Те потушили свет и замерли. Замаскировав вход в подземелье, Ревякин велел Лиде лечь в постель. Та не соглашалась.
— Лучше я пойду открою, а ты спрячься в подземелье.
— Нет, нет, ложись: не забывай, ты больна и ничего не знаешь.
Стук в окно повторился.
Ревякин вышел в сени и открыл дверь. Яркий свет электрического фонарика мгновенно осветил его, и он очутился в руках гестаповцев.
— В чем дело, господа? — спросил он по-немецки, не пытаясь сопротивляться.
— Почему долго не открывали дверь?
— Мы спали, нужно было одеться.
— Вы Саша Орловский? — услышал Ревякин свою подпольную кличку от стоящего перед ним начальника СД Майера. Не теряя самообладания, Ревякин спокойно ответил:
— Я Александр, но не Орловский, а Ревякин.
— Знаю, — усмехнулся Майер, испытующе вглядываясь в лицо Ревякина. — Мы вас разыскиваем давно.
Ревякин сделал удивленное лицо.
— Я никогда ни от кого не прятался. Работаю учителем в школе и все время проживаю в этом самом доме.
— И это знаю, господин Ревякин. На вас получена нехорошая характеристика. Надеюсь, вы поможете мне распутать это дело.
— Не знаю, что за дело.
— Где у вас типография? — строго спросил Майер, надеясь неожиданным вопросом смутить Ревякина.

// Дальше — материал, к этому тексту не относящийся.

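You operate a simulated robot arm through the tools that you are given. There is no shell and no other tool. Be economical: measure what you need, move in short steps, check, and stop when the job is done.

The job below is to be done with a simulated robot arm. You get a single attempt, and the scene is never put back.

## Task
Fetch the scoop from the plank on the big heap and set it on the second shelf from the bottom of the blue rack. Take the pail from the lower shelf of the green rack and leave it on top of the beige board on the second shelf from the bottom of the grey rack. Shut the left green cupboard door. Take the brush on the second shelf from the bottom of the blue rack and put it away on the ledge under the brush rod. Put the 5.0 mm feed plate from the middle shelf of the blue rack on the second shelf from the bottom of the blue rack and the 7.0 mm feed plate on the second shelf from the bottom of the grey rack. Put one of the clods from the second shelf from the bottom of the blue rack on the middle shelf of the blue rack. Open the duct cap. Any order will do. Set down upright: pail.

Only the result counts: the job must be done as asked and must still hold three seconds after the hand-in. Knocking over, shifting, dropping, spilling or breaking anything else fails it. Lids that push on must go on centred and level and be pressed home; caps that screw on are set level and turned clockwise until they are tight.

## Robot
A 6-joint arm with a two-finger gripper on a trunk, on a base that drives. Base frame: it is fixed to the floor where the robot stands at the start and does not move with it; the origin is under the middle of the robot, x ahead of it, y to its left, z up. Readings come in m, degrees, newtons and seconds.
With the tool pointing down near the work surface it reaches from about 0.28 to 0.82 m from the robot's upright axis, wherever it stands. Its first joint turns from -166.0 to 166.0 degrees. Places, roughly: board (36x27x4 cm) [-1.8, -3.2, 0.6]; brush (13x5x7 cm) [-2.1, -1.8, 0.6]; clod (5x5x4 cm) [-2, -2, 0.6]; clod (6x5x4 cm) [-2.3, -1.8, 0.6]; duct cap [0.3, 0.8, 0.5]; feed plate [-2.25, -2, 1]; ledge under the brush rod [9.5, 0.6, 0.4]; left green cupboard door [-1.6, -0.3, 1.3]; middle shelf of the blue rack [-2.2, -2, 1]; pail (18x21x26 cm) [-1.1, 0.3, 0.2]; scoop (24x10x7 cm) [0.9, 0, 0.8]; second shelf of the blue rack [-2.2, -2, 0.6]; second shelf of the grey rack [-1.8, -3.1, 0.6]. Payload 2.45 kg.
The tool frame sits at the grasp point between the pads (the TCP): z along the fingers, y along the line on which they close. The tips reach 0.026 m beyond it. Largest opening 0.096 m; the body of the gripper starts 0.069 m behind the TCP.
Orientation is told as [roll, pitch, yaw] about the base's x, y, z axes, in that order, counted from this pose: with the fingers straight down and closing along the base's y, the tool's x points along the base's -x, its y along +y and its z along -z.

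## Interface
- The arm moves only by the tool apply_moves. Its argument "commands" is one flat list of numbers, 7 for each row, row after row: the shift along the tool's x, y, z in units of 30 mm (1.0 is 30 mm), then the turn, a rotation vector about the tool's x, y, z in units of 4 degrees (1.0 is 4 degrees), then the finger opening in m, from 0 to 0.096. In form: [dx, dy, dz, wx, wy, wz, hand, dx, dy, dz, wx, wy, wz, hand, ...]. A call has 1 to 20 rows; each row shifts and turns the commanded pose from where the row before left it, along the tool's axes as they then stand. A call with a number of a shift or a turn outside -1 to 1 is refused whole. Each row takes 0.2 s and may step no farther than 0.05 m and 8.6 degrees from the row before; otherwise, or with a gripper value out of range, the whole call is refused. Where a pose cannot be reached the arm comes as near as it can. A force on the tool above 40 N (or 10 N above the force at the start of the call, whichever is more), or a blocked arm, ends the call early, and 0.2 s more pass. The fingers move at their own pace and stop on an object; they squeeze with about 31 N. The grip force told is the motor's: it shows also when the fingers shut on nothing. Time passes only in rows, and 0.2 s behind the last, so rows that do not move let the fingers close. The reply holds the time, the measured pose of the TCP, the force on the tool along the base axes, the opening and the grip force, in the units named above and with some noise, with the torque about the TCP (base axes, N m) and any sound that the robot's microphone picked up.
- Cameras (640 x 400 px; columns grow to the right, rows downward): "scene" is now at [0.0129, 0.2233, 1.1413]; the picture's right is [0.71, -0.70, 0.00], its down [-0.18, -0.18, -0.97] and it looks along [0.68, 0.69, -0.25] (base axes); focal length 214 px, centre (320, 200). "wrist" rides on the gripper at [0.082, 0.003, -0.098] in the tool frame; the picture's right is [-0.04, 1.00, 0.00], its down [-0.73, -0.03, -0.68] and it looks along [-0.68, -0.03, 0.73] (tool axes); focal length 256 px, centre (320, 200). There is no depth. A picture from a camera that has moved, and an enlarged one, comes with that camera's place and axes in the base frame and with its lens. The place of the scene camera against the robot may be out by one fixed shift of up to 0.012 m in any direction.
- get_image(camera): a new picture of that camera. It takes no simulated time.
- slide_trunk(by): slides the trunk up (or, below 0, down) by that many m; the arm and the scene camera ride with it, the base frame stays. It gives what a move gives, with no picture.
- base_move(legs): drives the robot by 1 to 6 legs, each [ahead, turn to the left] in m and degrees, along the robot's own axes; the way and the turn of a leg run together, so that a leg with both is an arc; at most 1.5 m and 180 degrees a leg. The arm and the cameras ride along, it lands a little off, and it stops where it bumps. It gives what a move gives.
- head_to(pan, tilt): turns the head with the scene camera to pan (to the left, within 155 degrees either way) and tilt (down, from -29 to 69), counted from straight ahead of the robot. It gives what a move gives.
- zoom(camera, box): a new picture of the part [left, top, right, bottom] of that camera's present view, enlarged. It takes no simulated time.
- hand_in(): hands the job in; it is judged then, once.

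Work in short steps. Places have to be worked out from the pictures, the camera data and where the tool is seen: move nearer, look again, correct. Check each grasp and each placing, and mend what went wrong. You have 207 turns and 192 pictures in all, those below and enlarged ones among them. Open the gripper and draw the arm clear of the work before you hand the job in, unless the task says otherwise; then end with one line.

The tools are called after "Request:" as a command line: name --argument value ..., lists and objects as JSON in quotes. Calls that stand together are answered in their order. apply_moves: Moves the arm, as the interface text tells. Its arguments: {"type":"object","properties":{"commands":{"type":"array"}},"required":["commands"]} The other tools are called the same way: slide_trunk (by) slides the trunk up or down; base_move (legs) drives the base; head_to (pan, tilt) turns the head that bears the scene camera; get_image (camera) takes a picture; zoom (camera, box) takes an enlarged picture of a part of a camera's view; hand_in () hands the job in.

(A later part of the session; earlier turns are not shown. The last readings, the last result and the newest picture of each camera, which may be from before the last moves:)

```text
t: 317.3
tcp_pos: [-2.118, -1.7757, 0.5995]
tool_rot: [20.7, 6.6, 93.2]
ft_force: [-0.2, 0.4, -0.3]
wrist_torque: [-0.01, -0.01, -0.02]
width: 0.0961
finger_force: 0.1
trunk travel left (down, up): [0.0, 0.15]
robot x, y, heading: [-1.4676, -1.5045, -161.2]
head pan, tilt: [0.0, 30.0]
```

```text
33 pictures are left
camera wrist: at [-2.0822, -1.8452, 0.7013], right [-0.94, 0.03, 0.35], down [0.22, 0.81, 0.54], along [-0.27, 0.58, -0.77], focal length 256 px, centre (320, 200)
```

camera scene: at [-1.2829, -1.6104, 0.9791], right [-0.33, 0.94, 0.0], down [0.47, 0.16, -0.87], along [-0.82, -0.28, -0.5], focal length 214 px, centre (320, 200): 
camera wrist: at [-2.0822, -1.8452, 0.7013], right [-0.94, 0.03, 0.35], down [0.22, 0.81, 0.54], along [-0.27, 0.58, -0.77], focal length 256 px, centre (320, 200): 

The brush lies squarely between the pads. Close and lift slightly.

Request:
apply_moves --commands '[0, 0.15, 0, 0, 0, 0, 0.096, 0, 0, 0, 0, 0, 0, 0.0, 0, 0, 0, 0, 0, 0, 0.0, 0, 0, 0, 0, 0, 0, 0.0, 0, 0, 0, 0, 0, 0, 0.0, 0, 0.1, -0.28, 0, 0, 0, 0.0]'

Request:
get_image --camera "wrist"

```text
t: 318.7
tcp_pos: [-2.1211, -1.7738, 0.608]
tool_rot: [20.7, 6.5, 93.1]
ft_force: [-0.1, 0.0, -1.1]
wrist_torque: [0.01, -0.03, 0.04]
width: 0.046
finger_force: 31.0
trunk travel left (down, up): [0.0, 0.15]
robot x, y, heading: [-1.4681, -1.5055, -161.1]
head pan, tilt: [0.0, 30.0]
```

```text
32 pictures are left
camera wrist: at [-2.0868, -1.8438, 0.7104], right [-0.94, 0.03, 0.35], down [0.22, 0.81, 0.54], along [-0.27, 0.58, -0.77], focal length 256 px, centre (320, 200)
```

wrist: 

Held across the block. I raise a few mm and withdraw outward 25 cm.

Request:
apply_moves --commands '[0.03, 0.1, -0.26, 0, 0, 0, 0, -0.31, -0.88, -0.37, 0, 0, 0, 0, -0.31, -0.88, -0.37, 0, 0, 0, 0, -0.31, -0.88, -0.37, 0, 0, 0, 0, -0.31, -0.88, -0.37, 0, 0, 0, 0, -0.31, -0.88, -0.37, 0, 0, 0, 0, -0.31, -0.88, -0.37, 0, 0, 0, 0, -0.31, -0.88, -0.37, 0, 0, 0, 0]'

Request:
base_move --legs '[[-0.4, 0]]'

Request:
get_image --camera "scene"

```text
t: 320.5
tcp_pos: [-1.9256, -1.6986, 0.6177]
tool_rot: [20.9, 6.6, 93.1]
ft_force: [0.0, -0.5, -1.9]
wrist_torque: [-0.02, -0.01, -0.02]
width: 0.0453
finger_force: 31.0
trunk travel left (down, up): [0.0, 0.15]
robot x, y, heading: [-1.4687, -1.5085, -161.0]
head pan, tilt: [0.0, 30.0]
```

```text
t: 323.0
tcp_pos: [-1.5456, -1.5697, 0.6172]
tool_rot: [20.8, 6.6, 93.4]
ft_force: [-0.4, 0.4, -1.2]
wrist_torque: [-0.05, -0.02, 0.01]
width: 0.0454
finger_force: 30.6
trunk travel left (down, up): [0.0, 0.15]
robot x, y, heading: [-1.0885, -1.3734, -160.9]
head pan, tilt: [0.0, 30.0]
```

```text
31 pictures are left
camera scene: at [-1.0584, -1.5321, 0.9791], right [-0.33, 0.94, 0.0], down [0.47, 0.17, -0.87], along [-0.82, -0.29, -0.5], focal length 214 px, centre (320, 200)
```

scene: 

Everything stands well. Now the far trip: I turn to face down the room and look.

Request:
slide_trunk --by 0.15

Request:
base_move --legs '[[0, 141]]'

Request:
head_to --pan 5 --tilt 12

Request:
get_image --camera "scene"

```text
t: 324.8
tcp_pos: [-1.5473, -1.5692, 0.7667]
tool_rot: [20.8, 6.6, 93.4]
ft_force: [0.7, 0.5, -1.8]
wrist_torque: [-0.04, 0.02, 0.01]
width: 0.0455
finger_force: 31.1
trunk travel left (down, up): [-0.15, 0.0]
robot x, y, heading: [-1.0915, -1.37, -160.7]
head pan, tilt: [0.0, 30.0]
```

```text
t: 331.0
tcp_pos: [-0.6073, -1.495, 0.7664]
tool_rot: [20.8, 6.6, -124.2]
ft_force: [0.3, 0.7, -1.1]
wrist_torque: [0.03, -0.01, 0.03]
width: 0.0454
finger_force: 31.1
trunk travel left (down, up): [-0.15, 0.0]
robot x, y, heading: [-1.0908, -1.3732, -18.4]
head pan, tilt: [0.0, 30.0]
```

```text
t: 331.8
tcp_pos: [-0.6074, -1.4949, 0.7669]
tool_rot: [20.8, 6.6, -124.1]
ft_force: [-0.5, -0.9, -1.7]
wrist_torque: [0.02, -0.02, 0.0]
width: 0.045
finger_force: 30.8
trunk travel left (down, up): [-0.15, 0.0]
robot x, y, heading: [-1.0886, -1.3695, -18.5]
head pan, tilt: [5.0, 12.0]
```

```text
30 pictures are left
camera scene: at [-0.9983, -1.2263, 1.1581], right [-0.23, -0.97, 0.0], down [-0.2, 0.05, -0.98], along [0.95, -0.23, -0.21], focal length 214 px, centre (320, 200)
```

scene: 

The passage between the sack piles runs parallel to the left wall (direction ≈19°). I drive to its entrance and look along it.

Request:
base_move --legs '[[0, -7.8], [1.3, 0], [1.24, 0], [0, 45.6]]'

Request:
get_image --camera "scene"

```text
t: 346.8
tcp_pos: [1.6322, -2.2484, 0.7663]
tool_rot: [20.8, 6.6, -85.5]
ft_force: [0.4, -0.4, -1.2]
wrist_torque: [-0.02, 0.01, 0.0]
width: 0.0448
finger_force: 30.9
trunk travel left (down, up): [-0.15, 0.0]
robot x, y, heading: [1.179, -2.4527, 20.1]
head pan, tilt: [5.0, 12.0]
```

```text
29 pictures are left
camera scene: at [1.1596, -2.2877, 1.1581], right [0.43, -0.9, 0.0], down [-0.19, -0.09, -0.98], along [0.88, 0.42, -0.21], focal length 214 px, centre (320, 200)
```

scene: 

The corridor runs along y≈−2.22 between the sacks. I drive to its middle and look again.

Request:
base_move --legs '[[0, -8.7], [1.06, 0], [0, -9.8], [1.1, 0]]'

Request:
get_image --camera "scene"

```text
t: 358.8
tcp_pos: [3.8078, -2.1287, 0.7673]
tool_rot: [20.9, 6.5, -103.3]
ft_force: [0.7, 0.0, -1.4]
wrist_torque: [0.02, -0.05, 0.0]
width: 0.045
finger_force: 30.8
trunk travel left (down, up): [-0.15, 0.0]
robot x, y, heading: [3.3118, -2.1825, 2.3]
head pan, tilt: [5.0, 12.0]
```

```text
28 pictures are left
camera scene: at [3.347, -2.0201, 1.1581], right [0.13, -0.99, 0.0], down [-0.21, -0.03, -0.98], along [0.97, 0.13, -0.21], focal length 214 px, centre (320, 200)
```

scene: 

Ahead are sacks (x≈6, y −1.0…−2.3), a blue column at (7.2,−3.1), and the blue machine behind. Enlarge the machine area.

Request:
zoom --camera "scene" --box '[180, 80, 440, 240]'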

— Это клевета, господин начальник, — также спокойно ответил Ревякин. — Все мое хозяйство — это больная жена, которая должна скоро родить, и две почти пустые комнатки.
— Говорите правду!
— Я говорю с полным сознанием того, что меня ожидает за ложные показания.
Гестаповцы произвели тщательный обыск. Несколько раз заглядывали в сундук, под кровати, в шкаф, в печку, развалили дрова, лежавшие около плиты. Подземелье и электрический провод в стене были так хорошо заделаны, что гестаповцы их не нашли. Спокойное непринужденное поведение Ревякина сбивало с толку опытного гестаповца.
— Пойдемте с нами, — приказал он.
Услышав, что мужа забирают, Лида вскочила с постели и испуганна закричала:
— Саша, Саша!
— Вы, мадам, не волнуйтесь, — сказал ей Майер. — С вашим мужем мне нужно немножко поговорить. Все будет хорошо. Очень хорошо, уверяю вас, мадам.